OF all the acts you might expect to see at Creamfields, 80s pop duo Hue and Cry are probably not one of them.

But that could soon change as brothers Pat and Greg Kane are set to reinvent themselves next year with their first dip into electronic dance music (EDM).

Hue and Cry are best known for their early singles like Labour of Love and Looking for Linda but it should not come as a complete surprise to their fans as their work has spanned many genres.

Pat said: “Our creativity doesn’t seem to be diminishing in any shape or form.

“In fact we’re about to take a leap into EDM at the end of next year. We’re exploring analogue synths so we’re taking a trip in another direction in 2020.

“The way we’re exploring this EDM record is my brother had a wall of crazy looking boxes with thousands of knobs on them and only he knows what any of them do. It’s creating context but we’re still doing what we usually do which is: ‘Does this work as a melody? Does this work as a lyric? Could we do this on a piano vocal tour?

“So all the traditional Hue and Cry songwriting questions are being asked in the process of doing a full EDM deep house record.

“So that’s either a bad thing as in we’re not really adapting to it or a good and original thing in that we’re going to be inspired by the power and grandeur of EDM but we’re not going to let it overtake the fact that we’re songwriters and always will be.

“Let’s see. We’re going to give it a go. If it doesn’t work, we’ll try something else. We’re a pretty solid operation and that means we can freely experiment.”

Pat and Greg’s open mind to music came from their teenage years.

“Greg was a saxophonist and a keyboard player and a bass player and he was running around with local bands quite a few years before I got involved,” added Pat.

“I was a bedroom crooner. Our father was a great lover of Frank Sinatra and Tony Bennett and I added to that Sam Cooke and Stevie Wonder so I was basically singing all these songs in my room.

“Then one day Greg begrudgingly said: ‘You can sing a bit. Why don’t you come along?’

“We were in separate bands then we came together in the same band. Later we threw off that band like a husk and decided to be a duo.

“The early years is what you’d call the post punk era. We were interested in soul and funk and jazz but we also wanted to have that punk attitude in those politicised times.

“There was no band that could express that so we had to do it ourselves.”

The music world quickly caught on when their first single, Here Comes Everybody, was spotted by the Virgin Records owned label Circa in 1986 and a record deal shortly followed.

Pat said: “One minute I’m a twiggy student knocking around university campus, the next minute we’re in Los Angeles making videos.

“It was good but it was too much, too young, to quote The Specials. I didn’t appreciate it in any way appropriately at the time.

Northwich Guardian:

“I was a grumpy Marxist who found himself at the heart of the music business so I only enjoyed about 10 per cent as much as I should.
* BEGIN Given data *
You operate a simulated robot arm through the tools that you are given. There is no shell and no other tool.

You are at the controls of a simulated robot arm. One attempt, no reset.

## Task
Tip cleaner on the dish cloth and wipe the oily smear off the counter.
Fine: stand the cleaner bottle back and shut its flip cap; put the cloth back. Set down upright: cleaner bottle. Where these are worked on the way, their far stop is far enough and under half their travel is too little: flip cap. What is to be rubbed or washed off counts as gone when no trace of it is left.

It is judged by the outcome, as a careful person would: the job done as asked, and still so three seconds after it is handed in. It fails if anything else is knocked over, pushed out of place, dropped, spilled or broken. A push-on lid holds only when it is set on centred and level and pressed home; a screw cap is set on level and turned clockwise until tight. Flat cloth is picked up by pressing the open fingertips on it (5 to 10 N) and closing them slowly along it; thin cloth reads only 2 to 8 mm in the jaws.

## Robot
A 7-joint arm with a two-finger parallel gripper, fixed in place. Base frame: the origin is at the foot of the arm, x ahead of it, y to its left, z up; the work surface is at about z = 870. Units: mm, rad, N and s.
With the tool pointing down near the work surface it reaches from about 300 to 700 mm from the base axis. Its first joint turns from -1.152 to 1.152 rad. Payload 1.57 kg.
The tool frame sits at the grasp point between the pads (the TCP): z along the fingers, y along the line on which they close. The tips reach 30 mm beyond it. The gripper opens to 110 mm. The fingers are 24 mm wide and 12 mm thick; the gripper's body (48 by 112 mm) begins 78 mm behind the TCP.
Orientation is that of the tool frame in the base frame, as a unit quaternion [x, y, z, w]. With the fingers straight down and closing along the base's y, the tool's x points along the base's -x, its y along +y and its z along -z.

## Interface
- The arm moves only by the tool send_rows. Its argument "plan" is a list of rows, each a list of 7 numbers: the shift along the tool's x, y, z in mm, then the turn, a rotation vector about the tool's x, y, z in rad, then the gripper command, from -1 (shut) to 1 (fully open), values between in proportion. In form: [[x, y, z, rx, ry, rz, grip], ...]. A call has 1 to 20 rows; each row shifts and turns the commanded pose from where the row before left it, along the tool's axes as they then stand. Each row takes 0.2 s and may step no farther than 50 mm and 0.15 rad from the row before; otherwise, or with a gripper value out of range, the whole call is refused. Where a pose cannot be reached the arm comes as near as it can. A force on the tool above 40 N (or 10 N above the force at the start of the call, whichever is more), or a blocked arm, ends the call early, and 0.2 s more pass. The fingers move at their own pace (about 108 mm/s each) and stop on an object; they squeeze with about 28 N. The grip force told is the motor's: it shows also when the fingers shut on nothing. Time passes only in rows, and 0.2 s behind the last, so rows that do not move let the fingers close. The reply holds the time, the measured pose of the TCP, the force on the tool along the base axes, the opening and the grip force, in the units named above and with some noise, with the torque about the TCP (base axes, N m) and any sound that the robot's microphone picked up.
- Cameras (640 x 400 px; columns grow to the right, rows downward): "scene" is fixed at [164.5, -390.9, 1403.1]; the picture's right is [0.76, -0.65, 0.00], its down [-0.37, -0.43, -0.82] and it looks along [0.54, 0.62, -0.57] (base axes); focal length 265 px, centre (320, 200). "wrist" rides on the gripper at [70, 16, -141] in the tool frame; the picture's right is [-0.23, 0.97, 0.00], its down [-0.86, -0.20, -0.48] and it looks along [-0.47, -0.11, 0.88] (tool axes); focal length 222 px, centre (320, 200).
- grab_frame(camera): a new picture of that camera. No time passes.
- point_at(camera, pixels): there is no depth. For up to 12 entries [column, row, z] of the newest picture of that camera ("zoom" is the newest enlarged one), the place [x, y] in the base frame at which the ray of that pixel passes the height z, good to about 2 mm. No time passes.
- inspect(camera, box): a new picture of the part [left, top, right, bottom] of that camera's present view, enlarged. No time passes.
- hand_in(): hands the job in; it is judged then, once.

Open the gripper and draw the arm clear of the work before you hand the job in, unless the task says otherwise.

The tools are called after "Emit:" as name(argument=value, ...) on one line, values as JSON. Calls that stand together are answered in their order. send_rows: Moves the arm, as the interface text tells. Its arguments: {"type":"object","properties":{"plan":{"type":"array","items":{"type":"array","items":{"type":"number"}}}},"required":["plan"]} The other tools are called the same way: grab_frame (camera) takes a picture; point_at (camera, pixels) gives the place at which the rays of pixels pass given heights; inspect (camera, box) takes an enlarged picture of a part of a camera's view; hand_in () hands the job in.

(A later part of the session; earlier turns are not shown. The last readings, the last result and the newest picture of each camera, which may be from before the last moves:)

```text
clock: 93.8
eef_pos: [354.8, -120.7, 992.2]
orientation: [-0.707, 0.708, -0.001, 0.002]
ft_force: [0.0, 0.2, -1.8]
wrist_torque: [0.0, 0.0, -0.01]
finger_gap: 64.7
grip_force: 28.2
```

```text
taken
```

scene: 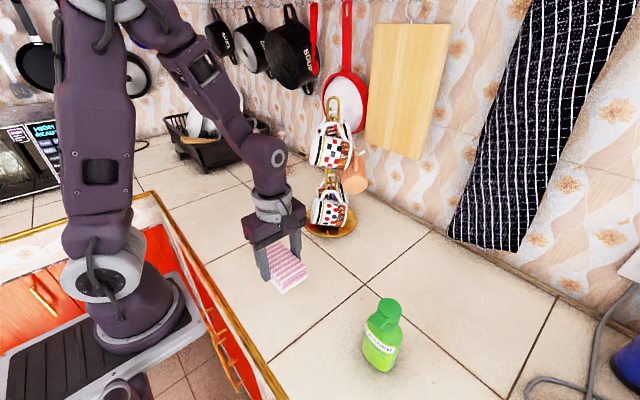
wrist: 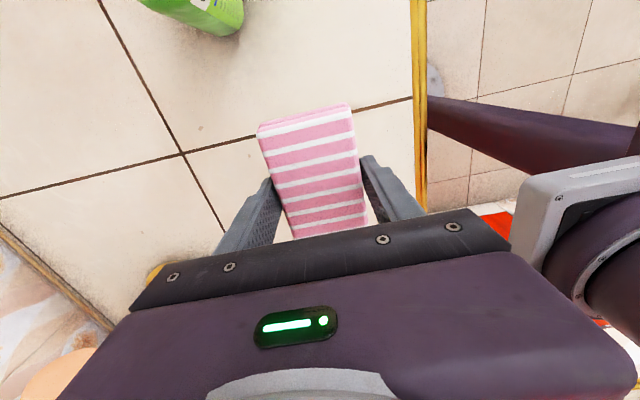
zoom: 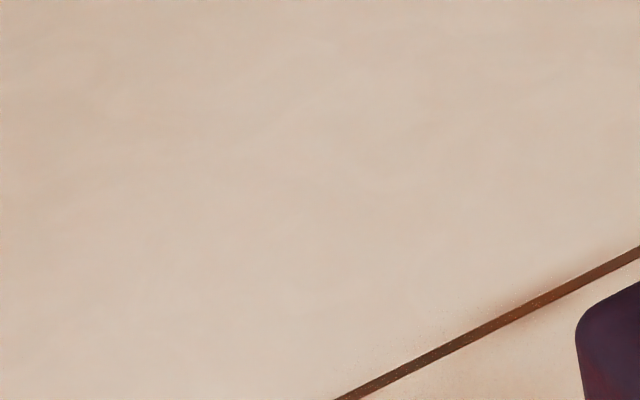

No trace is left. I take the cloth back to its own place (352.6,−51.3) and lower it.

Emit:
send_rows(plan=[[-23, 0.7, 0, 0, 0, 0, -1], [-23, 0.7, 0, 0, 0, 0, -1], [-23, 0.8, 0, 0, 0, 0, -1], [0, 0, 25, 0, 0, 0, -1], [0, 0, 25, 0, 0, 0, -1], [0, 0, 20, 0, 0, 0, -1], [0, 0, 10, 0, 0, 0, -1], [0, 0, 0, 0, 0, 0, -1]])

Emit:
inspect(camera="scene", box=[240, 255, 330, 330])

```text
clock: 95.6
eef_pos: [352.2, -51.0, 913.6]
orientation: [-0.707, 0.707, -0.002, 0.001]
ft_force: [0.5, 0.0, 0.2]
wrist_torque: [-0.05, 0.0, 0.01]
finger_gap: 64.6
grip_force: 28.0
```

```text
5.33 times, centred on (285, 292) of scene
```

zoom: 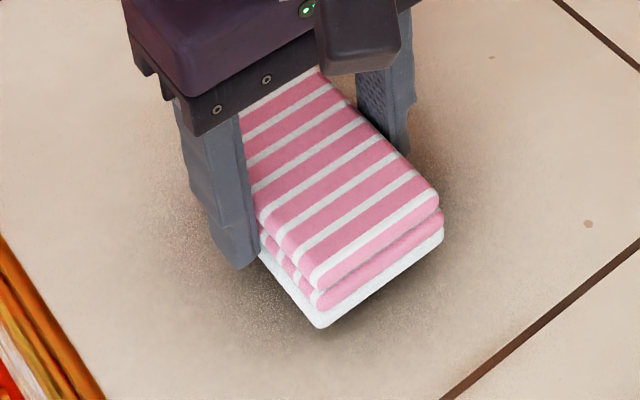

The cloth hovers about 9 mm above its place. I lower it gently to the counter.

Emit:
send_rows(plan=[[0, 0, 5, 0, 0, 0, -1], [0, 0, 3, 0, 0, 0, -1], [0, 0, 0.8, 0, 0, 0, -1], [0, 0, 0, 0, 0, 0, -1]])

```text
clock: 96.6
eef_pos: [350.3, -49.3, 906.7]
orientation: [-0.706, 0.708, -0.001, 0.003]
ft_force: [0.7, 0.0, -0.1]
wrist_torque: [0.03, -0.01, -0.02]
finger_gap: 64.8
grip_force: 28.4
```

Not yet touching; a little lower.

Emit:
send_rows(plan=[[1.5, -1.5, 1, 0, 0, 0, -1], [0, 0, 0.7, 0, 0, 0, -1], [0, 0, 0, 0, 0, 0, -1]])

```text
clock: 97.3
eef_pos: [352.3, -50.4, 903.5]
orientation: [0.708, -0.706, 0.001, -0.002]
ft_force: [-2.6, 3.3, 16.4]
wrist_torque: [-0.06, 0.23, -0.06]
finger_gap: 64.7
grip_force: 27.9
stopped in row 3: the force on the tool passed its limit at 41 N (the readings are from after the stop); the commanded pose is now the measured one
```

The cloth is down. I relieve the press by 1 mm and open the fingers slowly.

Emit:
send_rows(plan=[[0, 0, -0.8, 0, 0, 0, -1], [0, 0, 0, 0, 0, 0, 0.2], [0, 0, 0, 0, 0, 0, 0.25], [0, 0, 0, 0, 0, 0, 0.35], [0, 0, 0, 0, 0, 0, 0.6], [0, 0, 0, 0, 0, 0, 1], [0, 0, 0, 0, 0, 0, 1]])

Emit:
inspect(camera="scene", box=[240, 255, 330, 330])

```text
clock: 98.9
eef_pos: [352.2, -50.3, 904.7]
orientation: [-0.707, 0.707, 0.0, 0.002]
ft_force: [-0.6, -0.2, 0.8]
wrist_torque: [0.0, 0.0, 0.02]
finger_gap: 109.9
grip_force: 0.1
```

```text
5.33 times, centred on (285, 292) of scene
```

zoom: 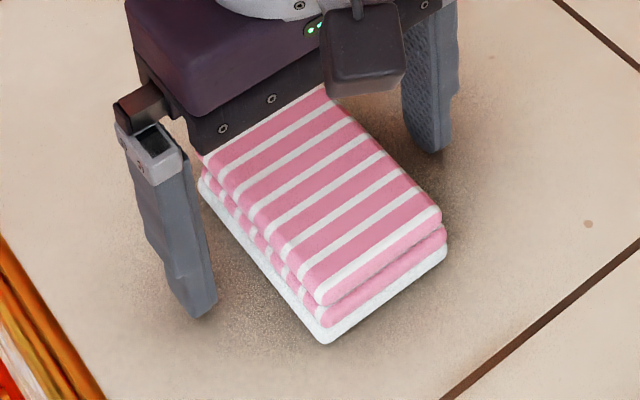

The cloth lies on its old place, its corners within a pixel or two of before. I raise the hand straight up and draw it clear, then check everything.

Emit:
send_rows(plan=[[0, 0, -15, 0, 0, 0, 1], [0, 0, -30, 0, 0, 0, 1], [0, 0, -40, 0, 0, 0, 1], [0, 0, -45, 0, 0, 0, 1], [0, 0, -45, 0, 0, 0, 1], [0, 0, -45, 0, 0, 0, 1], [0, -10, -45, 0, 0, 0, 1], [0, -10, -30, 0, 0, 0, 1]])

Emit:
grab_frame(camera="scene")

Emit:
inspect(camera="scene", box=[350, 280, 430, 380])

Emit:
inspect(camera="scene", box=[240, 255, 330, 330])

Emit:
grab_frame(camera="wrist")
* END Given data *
“So when it came back around and we did this show called Hit Me Baby One More Time in 2005 I made sure I really enjoyed it.

“That kicked off the ‘second wind’ of Hue and Cry which has led us up to being here. Greg’s Kurt Cobain, I’m Liza Minnelli – that’s how we describe the differences between the two of us.”

Now Hue and Cry are on a stripped back tour marking 30 years since their first live album, Bitter Suite.

Celebrating the anniversary of a live record may sound unusual but the idea came about after the duo released a special edition of their biggest album, Remote, bundled with Bitter Suite.

Pat added: “Millions of people bought it and they grew to love the acoustic record. Then we released the acoustic record on its own as people liked it so much.

“So originally it was a ‘bonus extra’ to the original big album but there was such an intensity to it.

“It was recorded the day after my first daughter was born so it’s full of highly charged, highly neurotic emotion. I think that’s why it jumps out of the grooves a wee bit. Also, we have a whole set of 30th anniversaries coming up.

“We did a 30th anniversary celebration of Remote in 2018 and we have another coming up in 2020 with our third album, Stars Crash Down. So it’s kind of a legacy of how long we’ve stuck in the music business.”

Do not expect the anniversary nods to go forever though.

Pat said: “I don’t know what sort of state I’d be in for the 40th anniversary of anything. I’ll have to see what I can do in my mid-60s. Maybe I’ll still be making music but who knows?

“Maybe there’s an element of survival about it but we’re in reasonably good nick.

“Greg is a brilliant musician and my voice is in reasonably good nick so we can put on a show that’s a combination of nostalgia and all the songs we’ve written since of which there are many.

“We have about 18 studio albums to go through. Touring is exhausting but energising as well.”